*Task statement*: Find every line with "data" in it, then report how many there are and nothing more.

*Exercise input*:
- - - -

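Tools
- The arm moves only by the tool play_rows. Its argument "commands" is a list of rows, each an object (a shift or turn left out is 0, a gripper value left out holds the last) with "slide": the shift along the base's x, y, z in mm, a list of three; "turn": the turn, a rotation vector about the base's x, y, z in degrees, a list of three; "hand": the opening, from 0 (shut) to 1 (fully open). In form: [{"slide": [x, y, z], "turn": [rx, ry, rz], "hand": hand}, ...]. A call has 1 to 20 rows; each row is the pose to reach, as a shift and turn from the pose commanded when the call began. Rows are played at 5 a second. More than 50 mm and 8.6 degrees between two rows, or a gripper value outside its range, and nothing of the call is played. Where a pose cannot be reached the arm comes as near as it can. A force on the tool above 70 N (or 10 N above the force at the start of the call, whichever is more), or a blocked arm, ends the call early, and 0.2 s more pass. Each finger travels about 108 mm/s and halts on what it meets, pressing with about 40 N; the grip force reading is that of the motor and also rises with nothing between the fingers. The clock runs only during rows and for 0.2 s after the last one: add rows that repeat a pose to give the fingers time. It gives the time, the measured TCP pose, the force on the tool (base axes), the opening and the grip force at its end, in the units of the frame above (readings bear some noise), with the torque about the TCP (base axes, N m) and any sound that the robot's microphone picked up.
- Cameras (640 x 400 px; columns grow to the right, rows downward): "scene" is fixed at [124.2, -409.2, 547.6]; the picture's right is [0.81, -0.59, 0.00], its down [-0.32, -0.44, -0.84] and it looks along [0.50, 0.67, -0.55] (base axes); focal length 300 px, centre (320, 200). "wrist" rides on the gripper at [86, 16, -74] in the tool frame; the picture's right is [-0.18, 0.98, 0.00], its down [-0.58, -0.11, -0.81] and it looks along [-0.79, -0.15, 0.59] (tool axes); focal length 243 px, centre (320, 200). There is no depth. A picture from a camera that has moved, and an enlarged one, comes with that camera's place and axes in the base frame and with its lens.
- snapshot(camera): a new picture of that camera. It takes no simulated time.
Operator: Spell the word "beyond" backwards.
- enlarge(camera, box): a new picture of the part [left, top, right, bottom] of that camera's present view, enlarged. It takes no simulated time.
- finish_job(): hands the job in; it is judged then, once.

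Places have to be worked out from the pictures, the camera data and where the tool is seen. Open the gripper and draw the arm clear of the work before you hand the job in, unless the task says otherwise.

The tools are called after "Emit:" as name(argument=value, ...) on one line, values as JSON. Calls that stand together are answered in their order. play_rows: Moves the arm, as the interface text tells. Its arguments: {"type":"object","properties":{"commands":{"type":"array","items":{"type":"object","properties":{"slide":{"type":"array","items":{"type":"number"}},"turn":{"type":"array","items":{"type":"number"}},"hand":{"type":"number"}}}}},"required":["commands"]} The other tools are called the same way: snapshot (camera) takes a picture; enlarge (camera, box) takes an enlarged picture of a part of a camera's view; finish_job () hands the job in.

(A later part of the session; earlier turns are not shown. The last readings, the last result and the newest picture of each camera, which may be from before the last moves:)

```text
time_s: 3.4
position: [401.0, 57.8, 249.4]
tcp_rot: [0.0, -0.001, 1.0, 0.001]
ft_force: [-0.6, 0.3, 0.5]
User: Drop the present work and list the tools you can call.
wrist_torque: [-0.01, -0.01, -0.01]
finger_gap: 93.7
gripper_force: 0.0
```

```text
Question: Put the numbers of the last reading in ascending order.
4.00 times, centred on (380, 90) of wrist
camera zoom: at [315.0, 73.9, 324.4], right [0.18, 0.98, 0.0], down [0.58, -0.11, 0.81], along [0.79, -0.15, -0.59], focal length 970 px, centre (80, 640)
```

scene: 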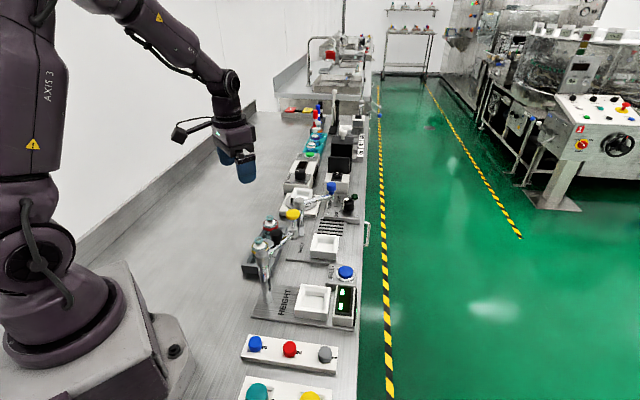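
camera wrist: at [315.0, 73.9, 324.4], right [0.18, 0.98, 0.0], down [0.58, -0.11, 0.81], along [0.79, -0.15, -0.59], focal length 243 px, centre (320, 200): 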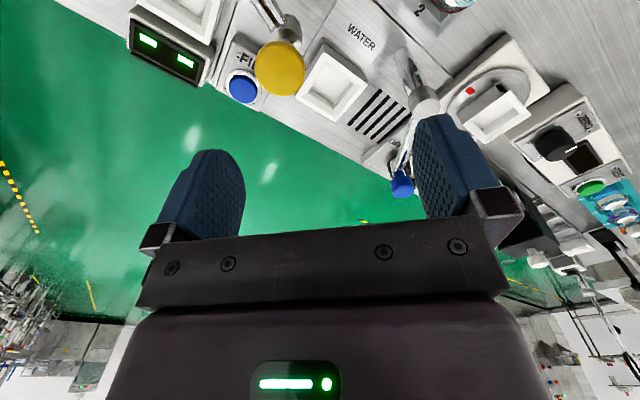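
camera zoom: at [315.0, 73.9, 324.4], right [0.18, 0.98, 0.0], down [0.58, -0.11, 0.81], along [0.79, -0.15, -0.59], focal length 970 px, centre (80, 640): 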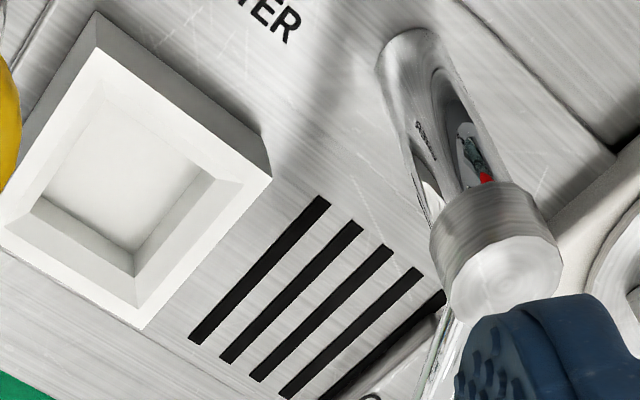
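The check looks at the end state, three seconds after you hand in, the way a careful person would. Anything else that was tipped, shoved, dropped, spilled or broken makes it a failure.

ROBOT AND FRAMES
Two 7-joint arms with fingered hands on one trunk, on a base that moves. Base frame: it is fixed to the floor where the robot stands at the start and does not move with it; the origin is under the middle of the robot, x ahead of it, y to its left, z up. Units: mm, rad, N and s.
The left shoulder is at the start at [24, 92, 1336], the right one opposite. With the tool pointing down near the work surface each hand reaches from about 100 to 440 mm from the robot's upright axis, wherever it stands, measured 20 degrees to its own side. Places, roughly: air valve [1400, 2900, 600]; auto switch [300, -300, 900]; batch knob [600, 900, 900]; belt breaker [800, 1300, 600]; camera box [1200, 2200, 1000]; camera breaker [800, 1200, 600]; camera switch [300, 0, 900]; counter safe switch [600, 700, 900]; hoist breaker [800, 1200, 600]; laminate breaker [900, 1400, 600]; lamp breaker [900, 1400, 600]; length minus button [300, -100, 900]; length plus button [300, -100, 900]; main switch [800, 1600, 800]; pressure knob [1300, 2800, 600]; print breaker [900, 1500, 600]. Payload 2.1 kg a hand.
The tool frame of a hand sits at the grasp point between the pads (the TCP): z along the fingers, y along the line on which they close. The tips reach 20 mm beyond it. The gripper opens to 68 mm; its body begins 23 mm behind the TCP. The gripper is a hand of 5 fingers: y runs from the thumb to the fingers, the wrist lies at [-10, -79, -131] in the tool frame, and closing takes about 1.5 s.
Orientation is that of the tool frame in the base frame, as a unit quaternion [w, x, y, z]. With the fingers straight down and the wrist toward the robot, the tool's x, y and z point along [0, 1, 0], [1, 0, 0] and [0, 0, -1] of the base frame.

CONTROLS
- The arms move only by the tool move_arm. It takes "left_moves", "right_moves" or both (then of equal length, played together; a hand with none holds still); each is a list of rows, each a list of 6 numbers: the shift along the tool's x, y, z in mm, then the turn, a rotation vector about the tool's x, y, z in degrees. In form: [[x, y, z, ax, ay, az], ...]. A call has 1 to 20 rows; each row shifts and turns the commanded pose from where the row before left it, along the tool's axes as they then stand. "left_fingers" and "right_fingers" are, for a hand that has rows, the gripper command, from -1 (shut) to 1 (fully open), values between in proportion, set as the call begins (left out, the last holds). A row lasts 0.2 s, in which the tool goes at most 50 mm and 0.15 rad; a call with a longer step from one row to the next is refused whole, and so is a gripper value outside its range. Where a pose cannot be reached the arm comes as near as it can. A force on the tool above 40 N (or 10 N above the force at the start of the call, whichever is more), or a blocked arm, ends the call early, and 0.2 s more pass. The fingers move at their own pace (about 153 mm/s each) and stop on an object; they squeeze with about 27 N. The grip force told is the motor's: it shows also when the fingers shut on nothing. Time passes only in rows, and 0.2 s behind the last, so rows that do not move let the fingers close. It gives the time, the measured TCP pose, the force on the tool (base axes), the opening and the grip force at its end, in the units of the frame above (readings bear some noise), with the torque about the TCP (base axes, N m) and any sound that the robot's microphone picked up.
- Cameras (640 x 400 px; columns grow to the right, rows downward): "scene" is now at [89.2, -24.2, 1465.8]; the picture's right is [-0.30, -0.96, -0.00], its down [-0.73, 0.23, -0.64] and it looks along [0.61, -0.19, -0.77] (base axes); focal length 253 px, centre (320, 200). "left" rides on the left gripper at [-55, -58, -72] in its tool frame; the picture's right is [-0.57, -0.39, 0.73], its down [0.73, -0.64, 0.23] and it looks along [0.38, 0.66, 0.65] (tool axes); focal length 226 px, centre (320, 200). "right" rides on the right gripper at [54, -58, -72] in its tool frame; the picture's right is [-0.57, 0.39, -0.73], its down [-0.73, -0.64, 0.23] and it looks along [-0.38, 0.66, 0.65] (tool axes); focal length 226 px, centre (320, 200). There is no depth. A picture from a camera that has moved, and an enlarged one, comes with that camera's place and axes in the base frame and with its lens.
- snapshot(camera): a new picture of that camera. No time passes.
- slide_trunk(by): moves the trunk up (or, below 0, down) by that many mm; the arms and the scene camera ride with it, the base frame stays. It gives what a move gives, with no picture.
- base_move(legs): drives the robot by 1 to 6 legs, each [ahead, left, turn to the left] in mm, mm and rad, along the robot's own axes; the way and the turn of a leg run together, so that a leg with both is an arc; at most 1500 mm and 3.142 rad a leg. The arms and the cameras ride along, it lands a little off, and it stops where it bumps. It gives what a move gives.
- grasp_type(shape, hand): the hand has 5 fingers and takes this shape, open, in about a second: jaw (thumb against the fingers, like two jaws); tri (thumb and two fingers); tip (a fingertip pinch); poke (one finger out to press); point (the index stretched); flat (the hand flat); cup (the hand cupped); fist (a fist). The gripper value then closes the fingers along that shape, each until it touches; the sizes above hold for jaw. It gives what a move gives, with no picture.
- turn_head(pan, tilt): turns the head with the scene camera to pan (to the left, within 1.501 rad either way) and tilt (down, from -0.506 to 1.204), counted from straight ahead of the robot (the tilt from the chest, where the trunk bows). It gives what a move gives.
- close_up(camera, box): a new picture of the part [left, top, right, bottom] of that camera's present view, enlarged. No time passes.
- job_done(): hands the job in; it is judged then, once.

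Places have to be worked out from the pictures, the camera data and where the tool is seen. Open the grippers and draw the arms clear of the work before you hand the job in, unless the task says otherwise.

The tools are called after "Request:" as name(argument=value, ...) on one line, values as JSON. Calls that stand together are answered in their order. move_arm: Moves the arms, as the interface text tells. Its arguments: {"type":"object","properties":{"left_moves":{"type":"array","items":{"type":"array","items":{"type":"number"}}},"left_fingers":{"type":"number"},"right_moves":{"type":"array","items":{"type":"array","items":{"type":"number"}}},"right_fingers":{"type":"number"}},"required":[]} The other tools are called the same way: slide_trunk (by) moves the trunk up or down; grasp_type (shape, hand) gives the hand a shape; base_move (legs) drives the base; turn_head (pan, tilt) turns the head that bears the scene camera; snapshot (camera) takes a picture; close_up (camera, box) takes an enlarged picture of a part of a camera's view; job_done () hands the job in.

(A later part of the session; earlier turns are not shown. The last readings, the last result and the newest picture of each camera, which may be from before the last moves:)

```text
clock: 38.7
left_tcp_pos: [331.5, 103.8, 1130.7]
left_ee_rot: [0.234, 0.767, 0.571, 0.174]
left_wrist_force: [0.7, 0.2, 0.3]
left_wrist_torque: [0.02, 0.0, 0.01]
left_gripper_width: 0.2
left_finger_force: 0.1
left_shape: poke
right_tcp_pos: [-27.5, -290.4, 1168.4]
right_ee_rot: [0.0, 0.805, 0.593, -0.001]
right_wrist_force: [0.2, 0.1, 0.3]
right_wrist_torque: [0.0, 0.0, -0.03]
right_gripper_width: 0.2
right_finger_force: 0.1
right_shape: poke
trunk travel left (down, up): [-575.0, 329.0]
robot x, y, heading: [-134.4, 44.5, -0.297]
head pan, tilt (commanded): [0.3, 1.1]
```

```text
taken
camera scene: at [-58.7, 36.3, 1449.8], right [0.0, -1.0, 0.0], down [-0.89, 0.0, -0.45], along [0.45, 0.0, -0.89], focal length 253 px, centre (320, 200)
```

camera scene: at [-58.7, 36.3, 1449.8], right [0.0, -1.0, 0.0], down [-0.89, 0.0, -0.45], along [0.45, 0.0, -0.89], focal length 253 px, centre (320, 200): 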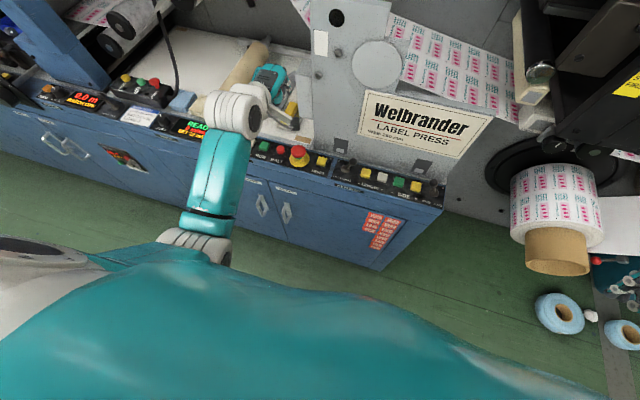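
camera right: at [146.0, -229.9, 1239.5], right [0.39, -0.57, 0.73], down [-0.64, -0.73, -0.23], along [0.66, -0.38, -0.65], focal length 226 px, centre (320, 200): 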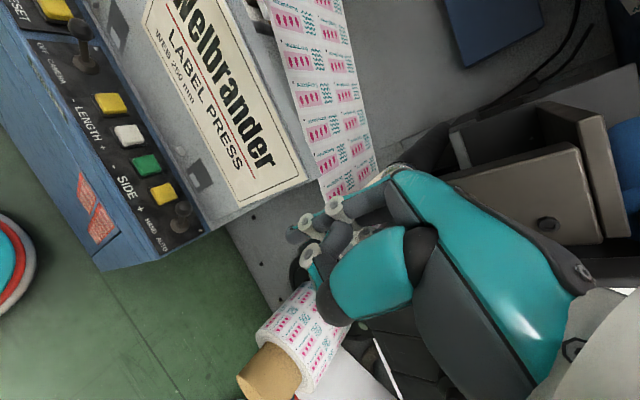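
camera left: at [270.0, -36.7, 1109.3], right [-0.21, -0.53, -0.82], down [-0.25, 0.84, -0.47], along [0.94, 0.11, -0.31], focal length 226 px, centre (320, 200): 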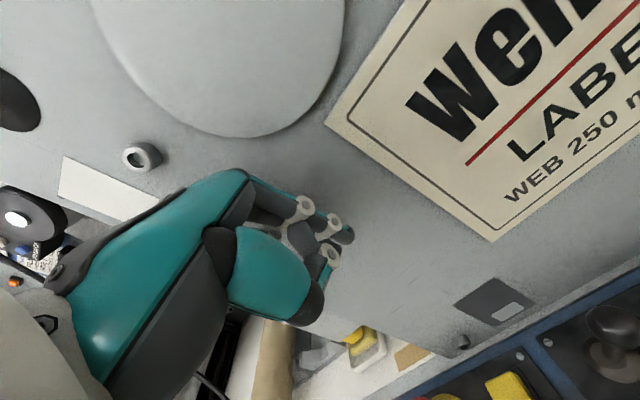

- - - -

*Final answer*: 2